> Prompt:
Type out the data exactly as given. Skip any image. Return a JSON list in which every string is one line; blank lines are skipped.

> Provided data:
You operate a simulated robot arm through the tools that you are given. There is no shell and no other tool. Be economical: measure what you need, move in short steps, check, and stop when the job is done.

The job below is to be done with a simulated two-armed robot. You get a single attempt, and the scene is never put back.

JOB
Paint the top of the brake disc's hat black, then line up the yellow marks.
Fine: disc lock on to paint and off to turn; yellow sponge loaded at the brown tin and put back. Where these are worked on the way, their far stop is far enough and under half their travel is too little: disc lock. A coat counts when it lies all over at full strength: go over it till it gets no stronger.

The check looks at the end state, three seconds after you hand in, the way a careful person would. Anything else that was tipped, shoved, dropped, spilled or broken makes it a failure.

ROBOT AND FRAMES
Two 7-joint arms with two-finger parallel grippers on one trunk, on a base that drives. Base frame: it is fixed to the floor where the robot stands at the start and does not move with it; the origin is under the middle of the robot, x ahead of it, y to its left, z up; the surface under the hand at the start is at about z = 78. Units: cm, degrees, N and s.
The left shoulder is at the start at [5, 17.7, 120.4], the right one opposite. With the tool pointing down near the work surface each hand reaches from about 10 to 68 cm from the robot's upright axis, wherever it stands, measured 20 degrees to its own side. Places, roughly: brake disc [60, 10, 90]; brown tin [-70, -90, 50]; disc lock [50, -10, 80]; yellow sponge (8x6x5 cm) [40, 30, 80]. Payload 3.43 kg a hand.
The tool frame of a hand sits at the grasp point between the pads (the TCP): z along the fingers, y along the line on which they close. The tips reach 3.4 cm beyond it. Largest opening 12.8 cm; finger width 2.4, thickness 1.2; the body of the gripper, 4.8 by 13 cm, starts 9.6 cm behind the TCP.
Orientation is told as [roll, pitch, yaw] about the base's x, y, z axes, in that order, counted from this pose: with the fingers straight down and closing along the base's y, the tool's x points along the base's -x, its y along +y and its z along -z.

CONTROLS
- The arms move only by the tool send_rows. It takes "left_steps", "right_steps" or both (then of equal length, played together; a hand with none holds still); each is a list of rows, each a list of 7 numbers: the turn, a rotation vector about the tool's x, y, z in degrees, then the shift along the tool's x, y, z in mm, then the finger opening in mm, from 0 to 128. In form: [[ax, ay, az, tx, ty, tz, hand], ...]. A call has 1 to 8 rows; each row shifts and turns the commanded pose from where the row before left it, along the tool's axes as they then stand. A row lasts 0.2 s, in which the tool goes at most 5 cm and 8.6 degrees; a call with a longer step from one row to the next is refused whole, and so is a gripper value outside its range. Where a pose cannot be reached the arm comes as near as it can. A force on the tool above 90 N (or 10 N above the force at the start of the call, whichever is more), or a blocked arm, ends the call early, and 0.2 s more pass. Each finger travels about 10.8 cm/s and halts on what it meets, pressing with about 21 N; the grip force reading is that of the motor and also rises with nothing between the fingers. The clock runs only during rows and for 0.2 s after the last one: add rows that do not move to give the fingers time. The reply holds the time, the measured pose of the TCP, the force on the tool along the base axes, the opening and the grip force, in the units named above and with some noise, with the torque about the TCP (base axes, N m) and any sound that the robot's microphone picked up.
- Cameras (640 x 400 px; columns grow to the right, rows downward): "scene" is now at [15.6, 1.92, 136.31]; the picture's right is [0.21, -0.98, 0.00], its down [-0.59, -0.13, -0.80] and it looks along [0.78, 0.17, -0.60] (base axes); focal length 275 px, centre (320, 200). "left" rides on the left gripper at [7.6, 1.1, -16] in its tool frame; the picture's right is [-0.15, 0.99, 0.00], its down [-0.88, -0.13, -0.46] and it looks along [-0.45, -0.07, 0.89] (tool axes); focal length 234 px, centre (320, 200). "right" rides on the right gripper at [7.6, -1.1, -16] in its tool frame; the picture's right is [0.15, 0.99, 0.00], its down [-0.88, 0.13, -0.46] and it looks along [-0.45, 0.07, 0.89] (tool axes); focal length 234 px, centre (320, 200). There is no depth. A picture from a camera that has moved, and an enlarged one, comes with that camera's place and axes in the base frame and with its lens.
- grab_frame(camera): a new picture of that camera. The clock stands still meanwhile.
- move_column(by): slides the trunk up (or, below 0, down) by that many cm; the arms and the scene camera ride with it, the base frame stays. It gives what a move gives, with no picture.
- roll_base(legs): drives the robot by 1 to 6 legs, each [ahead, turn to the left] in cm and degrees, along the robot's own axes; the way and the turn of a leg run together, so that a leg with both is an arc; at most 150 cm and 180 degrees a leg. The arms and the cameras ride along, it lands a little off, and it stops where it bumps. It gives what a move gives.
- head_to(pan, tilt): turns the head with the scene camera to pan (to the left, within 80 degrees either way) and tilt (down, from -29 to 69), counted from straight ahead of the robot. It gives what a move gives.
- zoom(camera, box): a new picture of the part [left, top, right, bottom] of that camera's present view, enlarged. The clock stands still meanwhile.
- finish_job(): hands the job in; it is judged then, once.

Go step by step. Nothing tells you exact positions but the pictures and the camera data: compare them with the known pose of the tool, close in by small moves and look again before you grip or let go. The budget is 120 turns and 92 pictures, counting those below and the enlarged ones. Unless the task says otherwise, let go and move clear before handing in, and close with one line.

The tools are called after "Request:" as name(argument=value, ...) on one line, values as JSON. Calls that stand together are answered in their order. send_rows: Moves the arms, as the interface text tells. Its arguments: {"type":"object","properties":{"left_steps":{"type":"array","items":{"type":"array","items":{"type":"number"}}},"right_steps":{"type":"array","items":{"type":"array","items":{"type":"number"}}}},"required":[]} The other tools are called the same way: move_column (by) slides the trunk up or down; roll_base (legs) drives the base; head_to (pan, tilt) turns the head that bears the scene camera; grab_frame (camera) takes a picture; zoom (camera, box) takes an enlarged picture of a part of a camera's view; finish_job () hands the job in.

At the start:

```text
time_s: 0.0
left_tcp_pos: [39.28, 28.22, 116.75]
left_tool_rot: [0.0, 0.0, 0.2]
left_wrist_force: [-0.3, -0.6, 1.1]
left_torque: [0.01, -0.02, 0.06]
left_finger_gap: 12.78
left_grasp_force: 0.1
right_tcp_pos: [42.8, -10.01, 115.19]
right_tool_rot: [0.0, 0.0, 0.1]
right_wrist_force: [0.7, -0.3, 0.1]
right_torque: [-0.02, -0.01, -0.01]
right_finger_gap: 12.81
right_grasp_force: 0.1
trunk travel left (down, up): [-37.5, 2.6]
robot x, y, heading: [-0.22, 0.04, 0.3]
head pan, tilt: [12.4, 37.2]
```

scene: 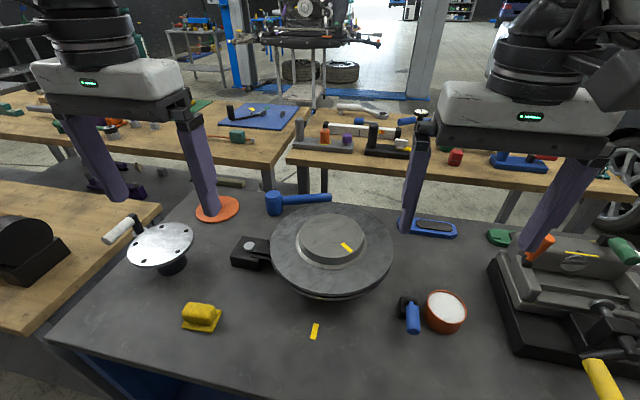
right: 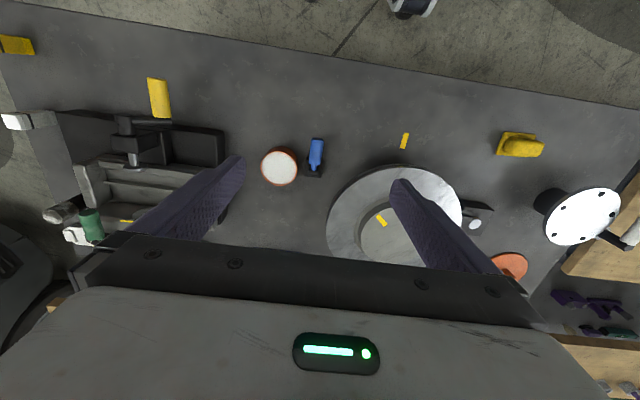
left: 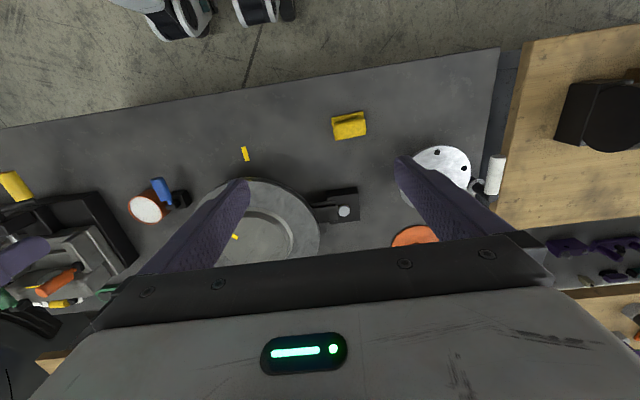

> Worked answer:
[
  "You operate a simulated robot arm through the tools that you are given. There is no shell and no other tool. Be economical: measure what you need, move in short steps, check, and stop when the job is done.",
  "The job below is to be done with a simulated two-armed robot. You get a single attempt, and the scene is never put back.",
  "JOB",
  "Paint the top of the brake disc's hat black, then line up the yellow marks.",
  "Fine: disc lock on to paint and off to turn; yellow sponge loaded at the brown tin and put back. Where these are worked on the way, their far stop is far enough and under half their travel is too little: disc lock. A coat counts when it lies all over at full strength: go over it till it gets no stronger.",
  "The check looks at the end state, three seconds after you hand in, the way a careful person would. Anything else that was tipped, shoved, dropped, spilled or broken makes it a failure.",
  "ROBOT AND FRAMES",
  "Two 7-joint arms with two-finger parallel grippers on one trunk, on a base that drives. Base frame: it is fixed to the floor where the robot stands at the start and does not move with it; the origin is under the middle of the robot, x ahead of it, y to its left, z up; the surface under the hand at the start is at about z = 78. Units: cm, degrees, N and s.",
  "The left shoulder is at the start at [5, 17.7, 120.4], the right one opposite. With the tool pointing down near the work surface each hand reaches from about 10 to 68 cm from the robot's upright axis, wherever it stands, measured 20 degrees to its own side. Places, roughly: brake disc [60, 10, 90]; brown tin [-70, -90, 50]; disc lock [50, -10, 80]; yellow sponge (8x6x5 cm) [40, 30, 80]. Payload 3.43 kg a hand.",
  "The tool frame of a hand sits at the grasp point between the pads (the TCP): z along the fingers, y along the line on which they close. The tips reach 3.4 cm beyond it. Largest opening 12.8 cm; finger width 2.4, thickness 1.2; the body of the gripper, 4.8 by 13 cm, starts 9.6 cm behind the TCP.",
  "Orientation is told as [roll, pitch, yaw] about the base's x, y, z axes, in that order, counted from this pose: with the fingers straight down and closing along the base's y, the tool's x points along the base's -x, its y along +y and its z along -z.",
  "CONTROLS",
  "- The arms move only by the tool send_rows. It takes \"left_steps\", \"right_steps\" or both (then of equal length, played together; a hand with none holds still); each is a list of rows, each a list of 7 numbers: the turn, a rotation vector about the tool's x, y, z in degrees, then the shift along the tool's x, y, z in mm, then the finger opening in mm, from 0 to 128. In form: [[ax, ay, az, tx, ty, tz, hand], ...]. A call has 1 to 8 rows; each row shifts and turns the commanded pose from where the row before left it, along the tool's axes as they then stand. A row lasts 0.2 s, in which the tool goes at most 5 cm and 8.6 degrees; a call with a longer step from one row to the next is refused whole, and so is a gripper value outside its range. Where a pose cannot be reached the arm comes as near as it can. A force on the tool above 90 N (or 10 N above the force at the start of the call, whichever is more), or a blocked arm, ends the call early, and 0.2 s more pass. Each finger travels about 10.8 cm/s and halts on what it meets, pressing with about 21 N; the grip force reading is that of the motor and also rises with nothing between the fingers. The clock runs only during rows and for 0.2 s after the last one: add rows that do not move to give the fingers time. The reply holds the time, the measured pose of the TCP, the force on the tool along the base axes, the opening and the grip force, in the units named above and with some noise, with the torque about the TCP (base axes, N m) and any sound that the robot's microphone picked up.",
  "- Cameras (640 x 400 px; columns grow to the right, rows downward): \"scene\" is now at [15.6, 1.92, 136.31]; the picture's right is [0.21, -0.98, 0.00], its down [-0.59, -0.13, -0.80] and it looks along [0.78, 0.17, -0.60] (base axes); focal length 275 px, centre (320, 200). \"left\" rides on the left gripper at [7.6, 1.1, -16] in its tool frame; the picture's right is [-0.15, 0.99, 0.00], its down [-0.88, -0.13, -0.46] and it looks along [-0.45, -0.07, 0.89] (tool axes); focal length 234 px, centre (320, 200). \"right\" rides on the right gripper at [7.6, -1.1, -16] in its tool frame; the picture's right is [0.15, 0.99, 0.00], its down [-0.88, 0.13, -0.46] and it looks along [-0.45, 0.07, 0.89] (tool axes); focal length 234 px, centre (320, 200). There is no depth. A picture from a camera that has moved, and an enlarged one, comes with that camera's place and axes in the base frame and with its lens.",
  "- grab_frame(camera): a new picture of that camera. The clock stands still meanwhile.",
  "- move_column(by): slides the trunk up (or, below 0, down) by that many cm; the arms and the scene camera ride with it, the base frame stays. It gives what a move gives, with no picture.",
  "- roll_base(legs): drives the robot by 1 to 6 legs, each [ahead, turn to the left] in cm and degrees, along the robot's own axes; the way and the turn of a leg run together, so that a leg with both is an arc; at most 150 cm and 180 degrees a leg. The arms and the cameras ride along, it lands a little off, and it stops where it bumps. It gives what a move gives.",
  "- head_to(pan, tilt): turns the head with the scene camera to pan (to the left, within 80 degrees either way) and tilt (down, from -29 to 69), counted from straight ahead of the robot. It gives what a move gives.",
  "- zoom(camera, box): a new picture of the part [left, top, right, bottom] of that camera's present view, enlarged. The clock stands still meanwhile.",
  "- finish_job(): hands the job in; it is judged then, once.",
  "Go step by step. Nothing tells you exact positions but the pictures and the camera data: compare them with the known pose of the tool, close in by small moves and look again before you grip or let go. The budget is 120 turns and 92 pictures, counting those below and the enlarged ones. Unless the task says otherwise, let go and move clear before handing in, and close with one line.",
  "The tools are called after \"Request:\" as name(argument=value, ...) on one line, values as JSON. Calls that stand together are answered in their order. send_rows: Moves the arms, as the interface text tells. Its arguments: {\"type\":\"object\",\"properties\":{\"left_steps\":{\"type\":\"array\",\"items\":{\"type\":\"array\",\"items\":{\"type\":\"number\"}}},\"right_steps\":{\"type\":\"array\",\"items\":{\"type\":\"array\",\"items\":{\"type\":\"number\"}}}},\"required\":[]} The other tools are called the same way: move_column (by) slides the trunk up or down; roll_base (legs) drives the base; head_to (pan, tilt) turns the head that bears the scene camera; grab_frame (camera) takes a picture; zoom (camera, box) takes an enlarged picture of a part of a camera's view; finish_job () hands the job in.",
  "At the start:",
  "```text",
  "time_s: 0.0",
  "left_tcp_pos: [39.28, 28.22, 116.75]",
  "left_tool_rot: [0.0, 0.0, 0.2]",
  "left_wrist_force: [-0.3, -0.6, 1.1]",
  "left_torque: [0.01, -0.02, 0.06]",
  "left_finger_gap: 12.78",
  "left_grasp_force: 0.1",
  "right_tcp_pos: [42.8, -10.01, 115.19]",
  "right_tool_rot: [0.0, 0.0, 0.1]",
  "right_wrist_force: [0.7, -0.3, 0.1]",
  "right_torque: [-0.02, -0.01, -0.01]",
  "right_finger_gap: 12.81",
  "right_grasp_force: 0.1",
  "trunk travel left (down, up): [-37.5, 2.6]",
  "robot x, y, heading: [-0.22, 0.04, 0.3]",
  "head pan, tilt: [12.4, 37.2]",
  "```",
  "scene: ",
  "right: ",
  "left: "
]